Madison is refusing to stand up to the NCLB threats. You'd think we might have learned the lesson about the ineffectiveness of standardization with Horace Mann in the 1840s.

Anonymous said...

Teresa,

Interesting points and experience.

I think the point about scientifically-validate literature its that Madison may, in fact, be able to do MUCH better than just closing the gap.

You are defending a methodology (i.e., "whole language") without knowing how powerful the alternatives are.

Take a look at Cheyenne Mountain Charter Academy in Colorado Spring, CO. They use Reading Mastery. All of their children read by the end of kindergarten. They have no entrance exams, and yet there new high school was rated first in the state in its first year, because their students are just knocking the ball out of the park. Take a look at City Springs elementary in Baltimore. They routinely beat white school in the district, despite the fact that they have 80%+ on free or reduced lunch.

I've used a derivative Direct Instruction program at home with my kids (Funnix), and my personal experience it that it seems virtually impossible not to be able to read if the program is followed religiously.

Guessing is a good strategy? compared to what? In what context? What proof do you have? Are their alternative strategies that are better?

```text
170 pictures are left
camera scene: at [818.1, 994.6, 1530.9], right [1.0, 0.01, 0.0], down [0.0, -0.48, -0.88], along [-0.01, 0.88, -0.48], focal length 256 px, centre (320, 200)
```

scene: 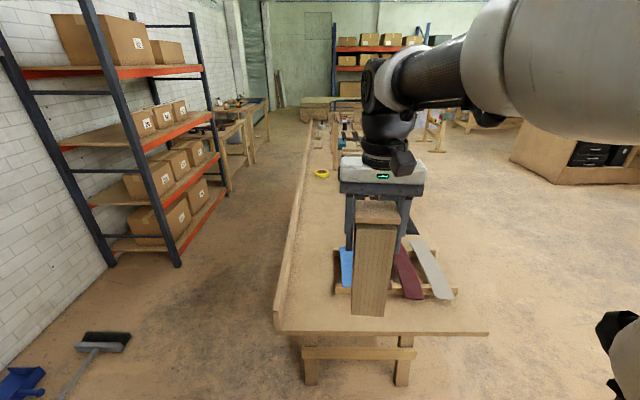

Defending a program without knowing the alternatives it bad policy.

Anonymous said...

I just reviewed my last comment . . .sorry for all the mistakes.

anonymous

Anonymous said...

I am the mother of the child in the story! Parker is now reading at grade level no problems! Anyone who wants to make negative comments on this article without actually having been to the school and see the teachings is just silly! Your comments are a waste of time to everyone!

RMD said...

no, the comments aren't necessarily silly

the question isn't what happens to your son, in particular

the question is what happens on a systematic basis to children who are taught with whole language vs phonics methods

there is plenty of evidence to suggest that whole language is a disaster

Anonymous said...

The thing that has carried "Whole Language (now masquerading as "Balanced Literacy" in the U. S.) is the fact that some kids learn to read without any reading instruction, and some learn to read despite the mis-instruction. And insensitive tests and shoddy research methodology cover up what's going on.

jh is spot on. It's the reliability of the instructional effectiveness with all students that should be the focus. As it currently stands, instructional failures are shunted off to "Special Education" under the label of "Specific Learning Disability" and treated as an altogether different category.

So publishers, teacher educators and other proponents of Whole Language instruction are held harmless, and the kids shoulder the accountability burden. Go figure.

Anonymous said...

There is more than one way to close an achievement gap...by bringing ALL students down rather than increasing achievement for students of color or low socio-ecomonic status. Madison may have closed the gap between black and white students but that's only because white students' scores have come down due to this misguided approach to teaching reading.

The state of WI, it its efforts to meet NCLB legislation, lowered the cut score required for earning a 'proficient' designation. A good rule of thumb for parents is: if your child brings home a state test summary (WKCE) and it says he/she scored 'proficient' that really means they are a basic reader. If your child scored in the 'advanced' range you can ascertain that they are at least on grade level.

I used to be a high school reading specialist. 9th grade students were often referred for reading difficulties. I'd look through their cumulative folders and find their 8th grade test scores - many of them earned a 'proficient' designation from the state. Ha! What a joke! When tested formally using valid reading assessments these students often came out two or more years BELOW grade level.

The state of Wisconsin, and our nation for that matter, are in big trouble unless we re-vamp teacher training, abolish whole language, and provide a more enriched curriculum for today's learners.